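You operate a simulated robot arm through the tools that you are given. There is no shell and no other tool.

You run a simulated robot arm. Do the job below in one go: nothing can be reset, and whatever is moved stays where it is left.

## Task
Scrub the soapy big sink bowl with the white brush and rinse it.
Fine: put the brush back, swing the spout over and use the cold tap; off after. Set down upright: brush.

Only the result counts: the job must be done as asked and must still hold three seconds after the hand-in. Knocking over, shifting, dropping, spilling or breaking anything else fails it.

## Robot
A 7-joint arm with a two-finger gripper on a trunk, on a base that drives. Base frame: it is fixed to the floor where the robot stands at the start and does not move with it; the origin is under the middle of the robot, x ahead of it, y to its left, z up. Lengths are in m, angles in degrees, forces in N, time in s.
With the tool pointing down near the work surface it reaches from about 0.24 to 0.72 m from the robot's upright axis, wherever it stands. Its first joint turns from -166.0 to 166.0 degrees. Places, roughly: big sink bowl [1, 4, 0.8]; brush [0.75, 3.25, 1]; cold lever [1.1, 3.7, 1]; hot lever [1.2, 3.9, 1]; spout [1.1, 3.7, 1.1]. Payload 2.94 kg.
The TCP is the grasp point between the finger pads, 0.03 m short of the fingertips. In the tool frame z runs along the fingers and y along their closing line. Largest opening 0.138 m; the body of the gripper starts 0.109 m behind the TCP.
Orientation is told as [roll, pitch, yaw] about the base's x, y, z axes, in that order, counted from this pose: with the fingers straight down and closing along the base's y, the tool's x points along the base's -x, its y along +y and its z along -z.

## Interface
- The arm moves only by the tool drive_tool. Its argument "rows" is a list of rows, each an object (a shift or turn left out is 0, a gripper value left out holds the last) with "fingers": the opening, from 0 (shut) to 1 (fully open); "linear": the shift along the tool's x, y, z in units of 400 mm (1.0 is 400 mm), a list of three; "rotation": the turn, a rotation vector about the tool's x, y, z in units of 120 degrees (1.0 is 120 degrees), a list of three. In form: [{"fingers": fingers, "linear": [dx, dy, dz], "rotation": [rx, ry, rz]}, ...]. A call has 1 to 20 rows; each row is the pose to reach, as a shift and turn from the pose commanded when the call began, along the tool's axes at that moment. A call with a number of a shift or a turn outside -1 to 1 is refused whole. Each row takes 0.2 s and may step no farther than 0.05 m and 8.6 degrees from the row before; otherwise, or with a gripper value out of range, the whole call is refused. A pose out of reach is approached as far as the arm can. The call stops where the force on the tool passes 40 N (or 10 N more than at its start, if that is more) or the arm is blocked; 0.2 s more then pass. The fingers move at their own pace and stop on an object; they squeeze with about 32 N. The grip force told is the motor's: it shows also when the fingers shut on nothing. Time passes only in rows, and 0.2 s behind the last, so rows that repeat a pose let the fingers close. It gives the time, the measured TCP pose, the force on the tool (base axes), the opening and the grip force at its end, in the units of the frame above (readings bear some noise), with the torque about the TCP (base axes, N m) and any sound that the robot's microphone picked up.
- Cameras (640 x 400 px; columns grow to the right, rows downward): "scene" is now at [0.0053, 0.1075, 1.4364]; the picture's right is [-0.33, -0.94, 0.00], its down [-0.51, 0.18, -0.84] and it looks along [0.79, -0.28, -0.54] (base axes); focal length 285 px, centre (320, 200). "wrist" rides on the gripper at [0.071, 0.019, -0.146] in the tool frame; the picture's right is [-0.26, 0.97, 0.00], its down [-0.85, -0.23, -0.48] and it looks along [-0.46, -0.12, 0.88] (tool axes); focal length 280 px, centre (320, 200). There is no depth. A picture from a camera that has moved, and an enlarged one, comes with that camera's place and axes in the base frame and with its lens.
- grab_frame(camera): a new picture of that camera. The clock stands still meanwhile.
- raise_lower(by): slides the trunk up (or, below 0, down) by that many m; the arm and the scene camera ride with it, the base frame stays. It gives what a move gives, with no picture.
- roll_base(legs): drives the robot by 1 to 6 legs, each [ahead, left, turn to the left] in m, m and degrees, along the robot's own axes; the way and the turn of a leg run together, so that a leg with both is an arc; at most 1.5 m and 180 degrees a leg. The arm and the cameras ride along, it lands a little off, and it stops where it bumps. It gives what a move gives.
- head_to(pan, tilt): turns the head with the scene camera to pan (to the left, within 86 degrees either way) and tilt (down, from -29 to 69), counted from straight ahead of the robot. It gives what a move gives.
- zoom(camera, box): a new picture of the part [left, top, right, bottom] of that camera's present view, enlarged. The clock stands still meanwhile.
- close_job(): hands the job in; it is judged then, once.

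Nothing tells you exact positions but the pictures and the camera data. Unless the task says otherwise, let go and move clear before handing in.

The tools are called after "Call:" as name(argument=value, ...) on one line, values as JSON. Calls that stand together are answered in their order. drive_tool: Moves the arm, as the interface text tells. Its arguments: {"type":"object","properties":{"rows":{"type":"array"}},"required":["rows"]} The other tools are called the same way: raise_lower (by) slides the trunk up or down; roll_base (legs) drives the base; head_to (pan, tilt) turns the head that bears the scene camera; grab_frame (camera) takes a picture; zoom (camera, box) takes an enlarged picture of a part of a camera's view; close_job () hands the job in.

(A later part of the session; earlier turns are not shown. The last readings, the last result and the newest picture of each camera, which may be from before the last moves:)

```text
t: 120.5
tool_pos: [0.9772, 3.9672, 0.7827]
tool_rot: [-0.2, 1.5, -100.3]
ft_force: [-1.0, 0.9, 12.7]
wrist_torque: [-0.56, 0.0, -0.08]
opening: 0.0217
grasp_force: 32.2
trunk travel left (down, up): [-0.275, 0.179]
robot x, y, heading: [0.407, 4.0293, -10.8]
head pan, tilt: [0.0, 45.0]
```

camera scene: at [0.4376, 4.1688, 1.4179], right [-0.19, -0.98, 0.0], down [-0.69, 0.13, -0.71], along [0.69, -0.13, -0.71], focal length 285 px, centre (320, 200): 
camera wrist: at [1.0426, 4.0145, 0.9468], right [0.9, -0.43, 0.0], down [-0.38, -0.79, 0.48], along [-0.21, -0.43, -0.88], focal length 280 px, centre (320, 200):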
________
Exercise instructions:
Only lines with "drives" are wanted here; list each of them.

The response:
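A 7-joint arm with a two-finger gripper on a trunk, on a base that drives. Base frame: it is fixed to the floor where the robot stands at the start and does not move with it; the origin is under the middle of the robot, x ahead of it, y to its left, z up. Lengths are in m, angles in degrees, forces in N, time in s.
- roll_base(legs): drives the robot by 1 to 6 legs, each [ahead, left, turn to the left] in m, m and degrees, along the robot's own axes; the way and the turn of a leg run together, so that a leg with both is an arc; at most 1.5 m and 180 degrees a leg. The arm and the cameras ride along, it lands a little off, and it stops where it bumps. It gives what a move gives.
The tools are called after "Call:" as name(argument=value, ...) on one line, values as JSON. Calls that stand together are answered in their order. drive_tool: Moves the arm, as the interface text tells. Its arguments: {"type":"object","properties":{"rows":{"type":"array"}},"required":["rows"]} The other tools are called the same way: raise_lower (by) slides the trunk up or down; roll_base (legs) drives the base; head_to (pan, tilt) turns the head that bears the scene camera; grab_frame (camera) takes a picture; zoom (camera, box) takes an enlarged picture of a part of a camera's view; close_job () hands the job in.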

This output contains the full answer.